START Data extract

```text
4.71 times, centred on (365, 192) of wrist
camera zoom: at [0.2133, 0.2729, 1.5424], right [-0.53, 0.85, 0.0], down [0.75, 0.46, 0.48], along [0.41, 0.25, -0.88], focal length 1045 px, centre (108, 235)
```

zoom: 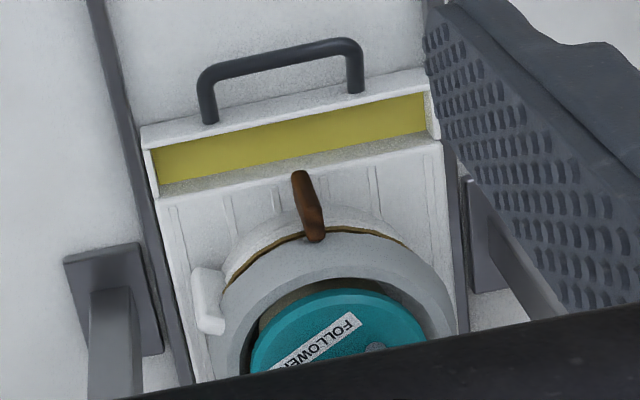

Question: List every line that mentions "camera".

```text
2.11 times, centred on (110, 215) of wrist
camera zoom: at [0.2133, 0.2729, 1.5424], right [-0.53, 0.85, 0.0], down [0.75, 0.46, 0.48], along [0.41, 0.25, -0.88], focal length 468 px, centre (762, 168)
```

END Data extract

Scan the data above and copy every line with "camera" in it.

■ Result below
camera zoom: at [0.2133, 0.2729, 1.5424], right [-0.53, 0.85, 0.0], down [0.75, 0.46, 0.48], along [0.41, 0.25, -0.88], focal length 1045 px, centre (108, 235)
Question: List every line that mentions "camera".
camera zoom: at [0.2133, 0.2729, 1.5424], right [-0.53, 0.85, 0.0], down [0.75, 0.46, 0.48], along [0.41, 0.25, -0.88], focal length 468 px, centre (762, 168)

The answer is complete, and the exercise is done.